**WRITTEN REQUEST**: In the data below, find every line that has the string "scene", and copy it.

--- Start STORED DATA ---

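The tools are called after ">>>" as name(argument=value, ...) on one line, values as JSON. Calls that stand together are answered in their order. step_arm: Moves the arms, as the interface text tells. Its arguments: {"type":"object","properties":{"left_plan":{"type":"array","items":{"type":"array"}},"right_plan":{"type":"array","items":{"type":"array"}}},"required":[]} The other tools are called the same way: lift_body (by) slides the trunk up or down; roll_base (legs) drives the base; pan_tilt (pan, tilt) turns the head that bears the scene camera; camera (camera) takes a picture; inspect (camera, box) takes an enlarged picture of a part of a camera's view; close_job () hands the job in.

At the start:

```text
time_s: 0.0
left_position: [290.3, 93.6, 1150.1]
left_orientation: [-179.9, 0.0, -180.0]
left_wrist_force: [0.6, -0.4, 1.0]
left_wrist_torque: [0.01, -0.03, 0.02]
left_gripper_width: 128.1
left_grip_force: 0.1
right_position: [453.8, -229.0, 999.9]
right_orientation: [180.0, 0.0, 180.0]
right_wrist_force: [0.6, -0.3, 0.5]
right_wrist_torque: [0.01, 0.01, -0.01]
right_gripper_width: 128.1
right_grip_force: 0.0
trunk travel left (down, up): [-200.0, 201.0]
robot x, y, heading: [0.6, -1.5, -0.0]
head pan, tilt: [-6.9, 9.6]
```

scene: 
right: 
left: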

--- End STORED DATA ---

**EXERCISE RESPONSE**:
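The tools are called after ">>>" as name(argument=value, ...) on one line, values as JSON. Calls that stand together are answered in their order. step_arm: Moves the arms, as the interface text tells. Its arguments: {"type":"object","properties":{"left_plan":{"type":"array","items":{"type":"array"}},"right_plan":{"type":"array","items":{"type":"array"}}},"required":[]} The other tools are called the same way: lift_body (by) slides the trunk up or down; roll_base (legs) drives the base; pan_tilt (pan, tilt) turns the head that bears the scene camera; camera (camera) takes a picture; inspect (camera, box) takes an enlarged picture of a part of a camera's view; close_job () hands the job in.
scene: 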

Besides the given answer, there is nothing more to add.